- INSTRUCTION -
Return all of the data exactly as given.

================

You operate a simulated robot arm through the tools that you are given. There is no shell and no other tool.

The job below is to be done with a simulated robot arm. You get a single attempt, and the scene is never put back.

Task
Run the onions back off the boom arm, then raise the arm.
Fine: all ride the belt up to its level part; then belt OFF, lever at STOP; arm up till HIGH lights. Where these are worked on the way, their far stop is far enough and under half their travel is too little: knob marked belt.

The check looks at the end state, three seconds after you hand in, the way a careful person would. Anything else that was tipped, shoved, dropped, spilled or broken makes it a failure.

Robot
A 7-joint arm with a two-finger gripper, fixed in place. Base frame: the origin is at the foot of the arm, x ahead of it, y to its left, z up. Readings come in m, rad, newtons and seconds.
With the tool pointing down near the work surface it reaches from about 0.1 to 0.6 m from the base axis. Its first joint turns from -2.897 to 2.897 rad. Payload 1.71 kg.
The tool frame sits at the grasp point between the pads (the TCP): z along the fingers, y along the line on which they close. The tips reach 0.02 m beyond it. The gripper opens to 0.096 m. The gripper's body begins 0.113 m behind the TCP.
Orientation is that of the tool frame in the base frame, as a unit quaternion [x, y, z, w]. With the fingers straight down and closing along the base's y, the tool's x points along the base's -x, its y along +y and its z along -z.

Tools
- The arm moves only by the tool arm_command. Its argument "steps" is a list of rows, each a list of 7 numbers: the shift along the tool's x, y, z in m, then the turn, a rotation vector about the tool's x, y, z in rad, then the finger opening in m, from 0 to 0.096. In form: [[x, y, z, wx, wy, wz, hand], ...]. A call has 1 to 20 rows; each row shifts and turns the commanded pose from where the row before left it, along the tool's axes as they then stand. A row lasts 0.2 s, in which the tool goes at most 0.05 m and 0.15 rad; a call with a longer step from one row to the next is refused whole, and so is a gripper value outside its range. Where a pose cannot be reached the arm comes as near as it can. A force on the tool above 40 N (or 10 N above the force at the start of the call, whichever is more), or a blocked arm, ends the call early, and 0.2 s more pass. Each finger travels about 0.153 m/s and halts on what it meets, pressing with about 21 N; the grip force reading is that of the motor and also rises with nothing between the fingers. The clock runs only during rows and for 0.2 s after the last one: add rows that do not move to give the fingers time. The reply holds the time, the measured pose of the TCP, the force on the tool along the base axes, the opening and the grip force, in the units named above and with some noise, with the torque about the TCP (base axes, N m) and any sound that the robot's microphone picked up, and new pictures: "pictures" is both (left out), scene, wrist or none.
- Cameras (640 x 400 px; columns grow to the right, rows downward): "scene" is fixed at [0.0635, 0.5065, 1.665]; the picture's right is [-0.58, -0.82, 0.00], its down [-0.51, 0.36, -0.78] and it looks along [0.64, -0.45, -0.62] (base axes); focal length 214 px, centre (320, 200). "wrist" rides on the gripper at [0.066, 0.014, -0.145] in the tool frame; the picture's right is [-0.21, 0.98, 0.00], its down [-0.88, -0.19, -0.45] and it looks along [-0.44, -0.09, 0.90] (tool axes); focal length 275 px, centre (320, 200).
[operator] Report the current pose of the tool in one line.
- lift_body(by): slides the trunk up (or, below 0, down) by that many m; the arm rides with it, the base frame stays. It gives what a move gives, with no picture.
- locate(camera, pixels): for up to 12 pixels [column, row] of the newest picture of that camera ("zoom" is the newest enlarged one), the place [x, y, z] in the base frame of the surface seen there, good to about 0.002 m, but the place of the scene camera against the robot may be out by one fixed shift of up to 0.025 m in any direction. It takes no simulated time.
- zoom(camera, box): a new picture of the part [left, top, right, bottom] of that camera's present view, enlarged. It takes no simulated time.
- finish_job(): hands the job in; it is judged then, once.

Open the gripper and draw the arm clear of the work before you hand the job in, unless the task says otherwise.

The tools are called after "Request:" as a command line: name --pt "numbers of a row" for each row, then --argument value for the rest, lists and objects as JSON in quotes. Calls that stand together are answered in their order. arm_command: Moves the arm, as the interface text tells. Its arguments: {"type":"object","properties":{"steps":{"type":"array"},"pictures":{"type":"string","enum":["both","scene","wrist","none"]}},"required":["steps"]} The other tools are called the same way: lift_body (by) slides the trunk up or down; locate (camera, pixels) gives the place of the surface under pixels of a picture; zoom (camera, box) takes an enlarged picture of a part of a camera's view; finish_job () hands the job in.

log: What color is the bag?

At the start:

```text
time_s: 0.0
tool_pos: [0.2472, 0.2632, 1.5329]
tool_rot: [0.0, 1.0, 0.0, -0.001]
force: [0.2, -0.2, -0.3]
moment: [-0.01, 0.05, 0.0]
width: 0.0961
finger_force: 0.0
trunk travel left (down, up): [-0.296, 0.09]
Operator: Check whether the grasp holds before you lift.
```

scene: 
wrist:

================

- COMPLETED EXERCISE -
You operate a simulated robot arm through the tools that you are given. There is no shell and no other tool.

The job below is to be done with a simulated robot arm. You get a single attempt, and the scene is never put back.

Task
Run the onions back off the boom arm, then raise the arm.
Fine: all ride the belt up to its level part; then belt OFF, lever at STOP; arm up till HIGH lights. Where these are worked on the way, their far stop is far enough and under half their travel is too little: knob marked belt.

The check looks at the end state, three seconds after you hand in, the way a careful person would. Anything else that was tipped, shoved, dropped, spilled or broken makes it a failure.

Robot
A 7-joint arm with a two-finger gripper, fixed in place. Base frame: the origin is at the foot of the arm, x ahead of it, y to its left, z up. Readings come in m, rad, newtons and seconds.
With the tool pointing down near the work surface it reaches from about 0.1 to 0.6 m from the base axis. Its first joint turns from -2.897 to 2.897 rad. Payload 1.71 kg.
The tool frame sits at the grasp point between the pads (the TCP): z along the fingers, y along the line on which they close. The tips reach 0.02 m beyond it. The gripper opens to 0.096 m. The gripper's body begins 0.113 m behind the TCP.
Orientation is that of the tool frame in the base frame, as a unit quaternion [x, y, z, w]. With the fingers straight down and closing along the base's y, the tool's x points along the base's -x, its y along +y and its z along -z.

Tools
- The arm moves only by the tool arm_command. Its argument "steps" is a list of rows, each a list of 7 numbers: the shift along the tool's x, y, z in m, then the turn, a rotation vector about the tool's x, y, z in rad, then the finger opening in m, from 0 to 0.096. In form: [[x, y, z, wx, wy, wz, hand], ...]. A call has 1 to 20 rows; each row shifts and turns the commanded pose from where the row before left it, along the tool's axes as they then stand. A row lasts 0.2 s, in which the tool goes at most 0.05 m and 0.15 rad; a call with a longer step from one row to the next is refused whole, and so is a gripper value outside its range. Where a pose cannot be reached the arm comes as near as it can. A force on the tool above 40 N (or 10 N above the force at the start of the call, whichever is more), or a blocked arm, ends the call early, and 0.2 s more pass. Each finger travels about 0.153 m/s and halts on what it meets, pressing with about 21 N; the grip force reading is that of the motor and also rises with nothing between the fingers. The clock runs only during rows and for 0.2 s after the last one: add rows that do not move to give the fingers time. The reply holds the time, the measured pose of the TCP, the force on the tool along the base axes, the opening and the grip force, in the units named above and with some noise, with the torque about the TCP (base axes, N m) and any sound that the robot's microphone picked up, and new pictures: "pictures" is both (left out), scene, wrist or none.
- Cameras (640 x 400 px; columns grow to the right, rows downward): "scene" is fixed at [0.0635, 0.5065, 1.665]; the picture's right is [-0.58, -0.82, 0.00], its down [-0.51, 0.36, -0.78] and it looks along [0.64, -0.45, -0.62] (base axes); focal length 214 px, centre (320, 200). "wrist" rides on the gripper at [0.066, 0.014, -0.145] in the tool frame; the picture's right is [-0.21, 0.98, 0.00], its down [-0.88, -0.19, -0.45] and it looks along [-0.44, -0.09, 0.90] (tool axes); focal length 275 px, centre (320, 200).
[operator] Report the current pose of the tool in one line.
- lift_body(by): slides the trunk up (or, below 0, down) by that many m; the arm rides with it, the base frame stays. It gives what a move gives, with no picture.
- locate(camera, pixels): for up to 12 pixels [column, row] of the newest picture of that camera ("zoom" is the newest enlarged one), the place [x, y, z] in the base frame of the surface seen there, good to about 0.002 m, but the place of the scene camera against the robot may be out by one fixed shift of up to 0.025 m in any direction. It takes no simulated time.
- zoom(camera, box): a new picture of the part [left, top, right, bottom] of that camera's present view, enlarged. It takes no simulated time.
- finish_job(): hands the job in; it is judged then, once.

Open the gripper and draw the arm clear of the work before you hand the job in, unless the task says otherwise.

The tools are called after "Request:" as a command line: name --pt "numbers of a row" for each row, then --argument value for the rest, lists and objects as JSON in quotes. Calls that stand together are answered in their order. arm_command: Moves the arm, as the interface text tells. Its arguments: {"type":"object","properties":{"steps":{"type":"array"},"pictures":{"type":"string","enum":["both","scene","wrist","none"]}},"required":["steps"]} The other tools are called the same way: lift_body (by) slides the trunk up or down; locate (camera, pixels) gives the place of the surface under pixels of a picture; zoom (camera, box) takes an enlarged picture of a part of a camera's view; finish_job () hands the job in.

log: What color is the bag?

At the start:

```text
time_s: 0.0
tool_pos: [0.2472, 0.2632, 1.5329]
tool_rot: [0.0, 1.0, 0.0, -0.001]
force: [0.2, -0.2, -0.3]
moment: [-0.01, 0.05, 0.0]
width: 0.0961
finger_force: 0.0
trunk travel left (down, up): [-0.296, 0.09]
Operator: Check whether the grasp holds before you lift.
```

scene: 
wrist:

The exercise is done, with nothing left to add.